Katie and I got Sully early in our relationship, before we lived together, making her our first real commitment to one another. We had just been on the same cruise as the Indigo Girls, and got to know their super cool guitar tech, a woman known as Sully. Upon our return and search for a goldendoodle puppy, we decided Sully was a great name for our new furry girl. Little did we know we’d spend the rest of her life correcting everyone who assumed by her name and size she was a male.

I already had my beloved golden retriever, Toby, so I took a backseat to Katie as Sully’s primary mom. Those two bonded as anyone would hope a dog and human would, and Sully was Katie’s constant companion and adored her master. When we adopted a special needs dog, GiGi, after Toby’s passing, Sully was the one who rehabilitated her scared sister and inspired her health. When Katie and I fostered two dogs during the course of our relationship, it was Sully who led the way for the canines to relax and play. And when our son was born, it was Sully who served as teething toy, bed, stuffed animal to hug, horse and ski boat who pulled a toddler with her tail.
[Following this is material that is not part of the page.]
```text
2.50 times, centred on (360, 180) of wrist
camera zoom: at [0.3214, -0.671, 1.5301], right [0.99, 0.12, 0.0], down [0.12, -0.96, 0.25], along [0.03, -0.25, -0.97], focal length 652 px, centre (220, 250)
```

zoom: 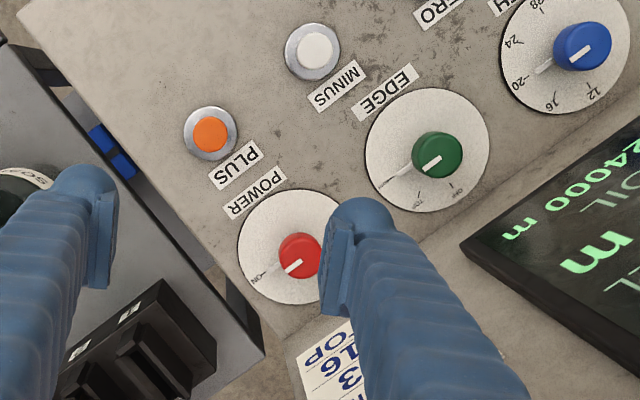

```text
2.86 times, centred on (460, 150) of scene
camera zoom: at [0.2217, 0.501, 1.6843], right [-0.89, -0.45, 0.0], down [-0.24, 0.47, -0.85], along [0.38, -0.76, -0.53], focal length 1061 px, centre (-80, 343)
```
When Katie and I split, we attempted to separate the dogs, as Sully was connected to Katie and GiGi was my sweet companion. But, after each went on a food strike without the other, we brought Sully back to the house and her yard, and Katie took her periodically on long road trips as well as beauty appointments with the groomer.

Sully had never been sick in her life, but I noticed she had an accident in the house a couple months ago and I knew something wasn’t right. Katie also noticed some swelling on her back and took her to the vet, who found an infection, and at Sully’s age of 10, hoped that’s all it was. We treated it first to see if symptoms improved, which they did for a few weeks, but then one night she seemed to pant abnormally.

I asked Mr. Carter to say goodbye before Katie took Sully to an emergency clinic. Not 20 minutes later, Katie called, crying, “We have to put her down.” Hemangiosarcoma of the spleen, a malignant form of cancer.

For Sully it had spread, and the vet nearly begged Katie to put her down that very moment. I stayed home to entertain Mr. Carter, sneaking in the hall and kitchen every now and again to cry as Katie sat on the vet’s floor with her best friend and helped her leave this world.

Thank you, Sully, for being part of such an important part of our lives. I hope you and Toby are having a good time, and look forward to playing fetch again someday with you two. Your moms love you and really miss you.